» **WORK INSTRUCTIONS**
Write out the full listing exactly as given, minus the images. Put each line that is not blank into a JSON list as a string.

# Start of GIVEN DATA

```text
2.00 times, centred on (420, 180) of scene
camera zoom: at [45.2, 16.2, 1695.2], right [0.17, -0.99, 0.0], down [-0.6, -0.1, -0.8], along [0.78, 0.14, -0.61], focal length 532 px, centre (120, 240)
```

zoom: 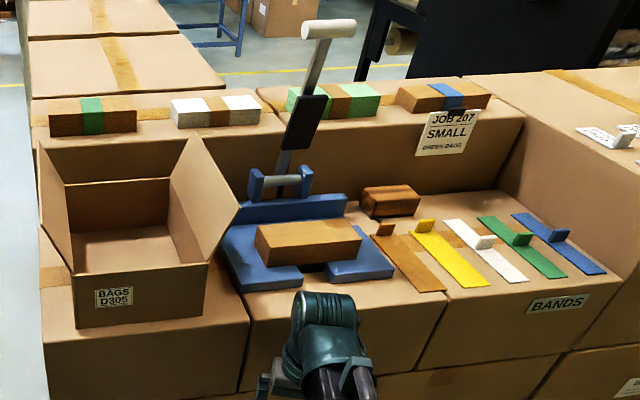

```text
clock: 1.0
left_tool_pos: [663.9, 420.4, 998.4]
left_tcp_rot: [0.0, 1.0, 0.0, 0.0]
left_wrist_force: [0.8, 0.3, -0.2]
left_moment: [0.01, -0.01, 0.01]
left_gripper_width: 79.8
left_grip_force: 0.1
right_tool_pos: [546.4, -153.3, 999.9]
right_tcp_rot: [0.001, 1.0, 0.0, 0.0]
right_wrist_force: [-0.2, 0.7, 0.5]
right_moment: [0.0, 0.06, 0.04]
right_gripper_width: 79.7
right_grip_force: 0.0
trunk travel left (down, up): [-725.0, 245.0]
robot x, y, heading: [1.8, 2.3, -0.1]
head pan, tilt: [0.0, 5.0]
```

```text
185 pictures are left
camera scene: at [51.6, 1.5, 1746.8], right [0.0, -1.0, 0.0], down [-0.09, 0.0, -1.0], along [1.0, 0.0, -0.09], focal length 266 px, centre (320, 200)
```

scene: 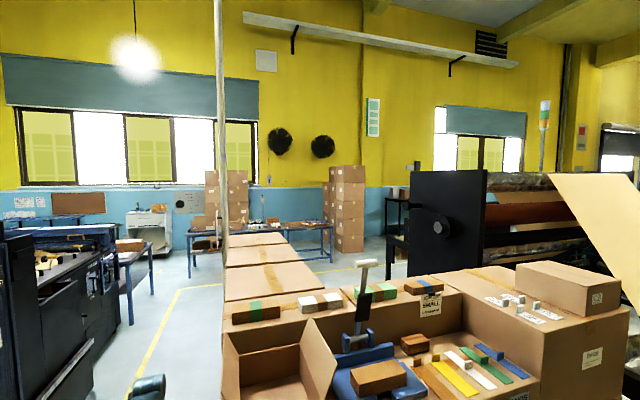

# End of GIVEN DATA

» **PROBLEM SOLUTION**
[
  "```text",
  "2.00 times, centred on (420, 180) of scene",
  "camera zoom: at [45.2, 16.2, 1695.2], right [0.17, -0.99, 0.0], down [-0.6, -0.1, -0.8], along [0.78, 0.14, -0.61], focal length 532 px, centre (120, 240)",
  "```",
  "zoom: ",
  "```text",
  "clock: 1.0",
  "left_tool_pos: [663.9, 420.4, 998.4]",
  "left_tcp_rot: [0.0, 1.0, 0.0, 0.0]",
  "left_wrist_force: [0.8, 0.3, -0.2]",
  "left_moment: [0.01, -0.01, 0.01]",
  "left_gripper_width: 79.8",
  "left_grip_force: 0.1",
  "right_tool_pos: [546.4, -153.3, 999.9]",
  "right_tcp_rot: [0.001, 1.0, 0.0, 0.0]",
  "right_wrist_force: [-0.2, 0.7, 0.5]",
  "right_moment: [0.0, 0.06, 0.04]",
  "right_gripper_width: 79.7",
  "right_grip_force: 0.0",
  "trunk travel left (down, up): [-725.0, 245.0]",
  "robot x, y, heading: [1.8, 2.3, -0.1]",
  "head pan, tilt: [0.0, 5.0]",
  "```",
  "```text",
  "185 pictures are left",
  "camera scene: at [51.6, 1.5, 1746.8], right [0.0, -1.0, 0.0], down [-0.09, 0.0, -1.0], along [1.0, 0.0, -0.09], focal length 266 px, centre (320, 200)",
  "```",
  "scene: "
]